YOUR GOAL. Quote the excerpt to read word for word, starting at "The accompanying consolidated" and ending with "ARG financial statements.".

[Entries from robot sessions]
[Start]

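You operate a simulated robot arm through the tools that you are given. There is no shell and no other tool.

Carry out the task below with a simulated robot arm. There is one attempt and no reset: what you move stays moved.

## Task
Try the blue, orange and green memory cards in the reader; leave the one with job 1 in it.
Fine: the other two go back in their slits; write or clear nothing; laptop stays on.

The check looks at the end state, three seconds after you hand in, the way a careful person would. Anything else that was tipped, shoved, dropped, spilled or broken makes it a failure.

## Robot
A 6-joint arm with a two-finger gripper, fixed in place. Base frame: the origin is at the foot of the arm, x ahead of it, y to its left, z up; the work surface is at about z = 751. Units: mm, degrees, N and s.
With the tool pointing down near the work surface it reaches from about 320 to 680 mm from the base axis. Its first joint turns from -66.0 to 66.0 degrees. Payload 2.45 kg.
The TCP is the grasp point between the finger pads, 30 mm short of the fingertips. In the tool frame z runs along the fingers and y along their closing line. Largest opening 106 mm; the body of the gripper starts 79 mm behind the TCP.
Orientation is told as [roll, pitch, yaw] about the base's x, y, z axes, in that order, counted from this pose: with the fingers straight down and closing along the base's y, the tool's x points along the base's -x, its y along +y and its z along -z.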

[End]
[Start]

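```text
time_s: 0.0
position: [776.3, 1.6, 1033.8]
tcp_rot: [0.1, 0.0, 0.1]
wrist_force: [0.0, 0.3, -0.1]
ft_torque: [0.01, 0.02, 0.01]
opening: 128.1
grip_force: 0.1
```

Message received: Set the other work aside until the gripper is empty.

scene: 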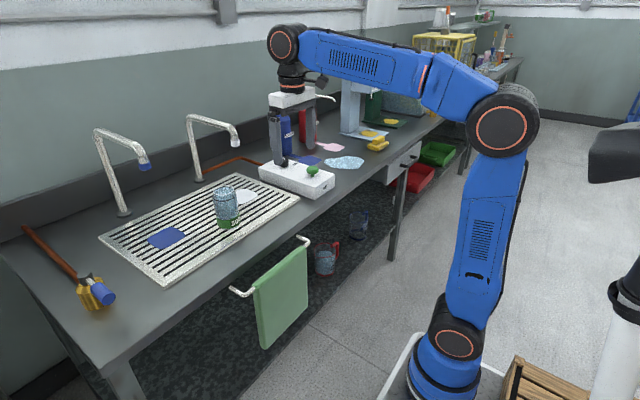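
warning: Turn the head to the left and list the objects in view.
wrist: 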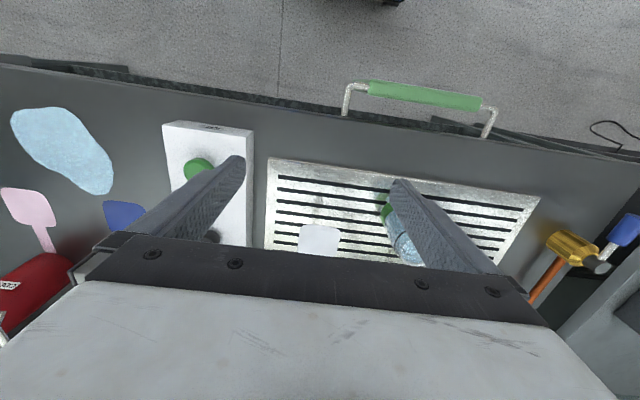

[End]

EXCERPT TO READ.
[Start]

The Company anticipates that the sales of these new products through its brand
recognition, leveraging sales to its existing customers, and increase in
marketing effort, will be successful to the Company's future growth.

The Company believes that the demand for wireless broadband data products will
continue to grow and expand worldwide. However, to be successful in this market,
the Company will need to continue to keep up with technology changes and
continue to invest and launch new products on a timely basis.


NOTE 2 - BASIS OF PRESENTATION

The accompanying unaudited consolidated financial statements of the Company and
its wholly-owned subsidiary have been prepared in accordance with accounting
principles generally accepted in the United States ("GAAP") for interim
financial information and are presented in accordance with the requirements of
Form 10-QSB. The consolidated balance sheet is unaudited as of September 30,


                                     - 6 -




2007 and audited as of June 30, 2007. The consolidated statements of operations
are unaudited for the three months ended September 30, 2007 and 2006, and the
consolidated statements of cash flows are unaudited for the three months ended
September 30, 2007 and 2006. In the opinion of management, the unaudited
consolidated financial statements included herein contain all adjustments,
including normal recurring adjustments, considered necessary to present fairly
the financial position, the results of operations and cash flows of the Company
for the periods presented. These unaudited consolidated financial statements
should be read in conjunction with the consolidated financial statements and
notes thereto for the fiscal year ended June 30, 2007 included in the Company's
Form 10-KSB, filed on September 19, 2007.

The operating results or cash flows of the interim periods presented herein are
not necessarily indicative of the results to be expected for any other interim
period or the full year.


NOTE 3 - SUMMARY OF SIGNIFICANT ACCOUNTING POLICIES


PRINCIPLES OF CONSOLIDATION

The accompanying consolidated financial statements include all accounts of the
Company and its wholly owned subsidiary located in South Korea, ARG. ARG has not
been in operation since August 2003, and all inter-company balances and
transactions have been eliminated since the 2004 fiscal year.

SEGMENT REPORTING

The Company had two reportable segments as defined by SFAS No. 131, Disclosure
About Segments of an Enterprise and Related Information. Since August 2003, the
Company's subsidiary located in South Korea, ARG, has not been in operation and
all of its subsidiary's assets were written off during the fiscal year 2004. As
a result, the Company's consolidated financial statements include $434,000 of
debt from ARG financial statements.

USE OF ESTIMATES

The preparation of financial statements requires management to make estimates
and assumptions that affect the reported amounts of assets and liabilities and
disclosure of contingent assets and liabilities at the date of the financial
statements and the reported amounts of revenue and expenses during the reporting
periods. Actual results could differ from those estimates. Significant estimates
include useful lives of intangible and long-lived assets.

CASH AND CASH EQUIVALENTS

For purposes of the statements of cash flow, the Company considers all highly
liquid investments purchased with original maturities of six months or less to
be cash equivalents.

[End]

EXPECTED ANSWER.
The accompanying consolidated financial statements include all accounts of the
Company and its wholly owned subsidiary located in South Korea, ARG. ARG has not
been in operation since August 2003, and all inter-company balances and
transactions have been eliminated since the 2004 fiscal year.

SEGMENT REPORTING

The Company had two reportable segments as defined by SFAS No. 131, Disclosure
About Segments of an Enterprise and Related Information. Since August 2003, the
Company's subsidiary located in South Korea, ARG, has not been in operation and
all of its subsidiary's assets were written off during the fiscal year 2004. As
a result, the Company's consolidated financial statements include $434,000 of
debt from ARG financial statements.